Discussion in 'The Hokey Ass Message Board' started by GTS225, Nov 9, 2006.

  1. GTS225
    Joined: Jul 2, 2006
    Posts: 1,183


    Wondering what kind of items that some have used for rod parts that weren't originally intended to be used a a "car" part. (Pics would be a bonus.)
    I know at least one of you has used an old fire extinguisher as an overflow. How about odd-ball "trinkets" as air cleaners or stacks/scoops?

  2. Bruce Lancaster
    Joined: Oct 9, 2001
    Posts: 21,682

    Bruce Lancaster
    Member Emeritus

    I think one key skill of hotrod scrounging is learning to go through a junkyard or hardware store and spot SHAPES that will be useful in scrap, door hinges, brackets, etc. We are surrounded by complex pieces of metal, and often a slice of some existing widget will fill and automotive need perfectly.
    This skill is MOST useful for those who lack lathes and welding skill--someone out there has already done your fabricating for you, you just need to spot the garage door or furnace part that contains the bit.
    Joined: Sep 9, 2006
    Posts: 145


    lots of poeple use vintage boat sterring wheels...
  4. HemiRambler
    Joined: Aug 26, 2005
    Posts: 4,205


    I agree wholeheartedly with Bruce! Here's one of my favorites.....when I was throwing together my Rambler I scooped up some of the spare parts for my '34 Plymouth - specifically a tired 392 and a pushbutton trans. The problem was that my spare trans had a crushed to hell dipstick tube. These trans weren't exactly easy to find then (pre internet) and the bend was so tight that I had no means of fabricating/duplicating it. So there I stood grasping at straws and looking around the garage. When UREKA!! There it was! The LAWN CHAIR with the super tight bends that was exactly the same diameter as the damaged dipstick tube. I cut it apart and spliced it in - viola - I was on the road!

  5. 57JoeFoMoPar
    Joined: Sep 14, 2004
    Posts: 4,876


    I've scrounged some good stuff. Here's the current set up on my 383 Mopar in my 57 Ford: '72 Pontiac alternator bracket (upside down), mustang radiator, motor mounts are fabricated angle steel, plate, and drilled rubber stoppers, throttle linkage is polished stainless fuel line, upper radiator hose from an 89 V6 Ford ranger....the list goes on and on.
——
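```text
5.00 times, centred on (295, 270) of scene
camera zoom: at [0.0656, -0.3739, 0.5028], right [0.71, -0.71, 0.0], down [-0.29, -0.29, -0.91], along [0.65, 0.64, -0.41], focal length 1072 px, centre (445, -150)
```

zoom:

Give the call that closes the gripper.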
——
Any body can clobber stuff together, a true artist can make it look and function well
  6. Salty
    Joined: Jul 24, 2006
    Posts: 2,259

    from Florida

    I used CD jewel cases cut down for tinted guage panel backings (for the turn signal flashers and brights) I also use a machined aluminum mixing arm from a remote control helicopter for a hide away door cam
  7. AllSteel34
    Joined: May 8, 2006
    Posts: 220


    I used a section of an old steel cabinet door to fill a tailgate. It had a hat section spot welded to the back to stiffen it. Worked out fine.

  8. Petejoe
    Joined: Nov 27, 2002
    Posts: 10,850

    from Zoar, Ohio

    I agree with Bruce here. I can fab but usually dont have the proper tools to make what needs accomplished so i scrouhge for something that looks good and is functional.
    Here's an earlier cob job i did..
    The shroud you see for the fan is in fact a cover from a plastic garbage can lid. it even has the recycled insignia on the plastic showing. I am a tacky son of a gun..

  9. RatBone
    Joined: Sep 15, 2006
    Posts: 660


    I made a fan shroud from one of the rings from an old wooden barrel. It even had the old rivets and was probably older than the car.
  10. t-town-track-t
    Joined: Jan 11, 2006
    Posts: 884

    from Tulsa

    OK, I do this all the time, mostly because I am broke, and think it adds more character to a project. Anyone can pull out the speedy bill cataloug. My most recent use of such an item is completely O/T but I am pretty proud of it. On one of my older O/T vehicles, chin spoilers can run upwards of $300. And 6 months on the road with one, its hit curbs, rocks, etc.... So you threw away $300.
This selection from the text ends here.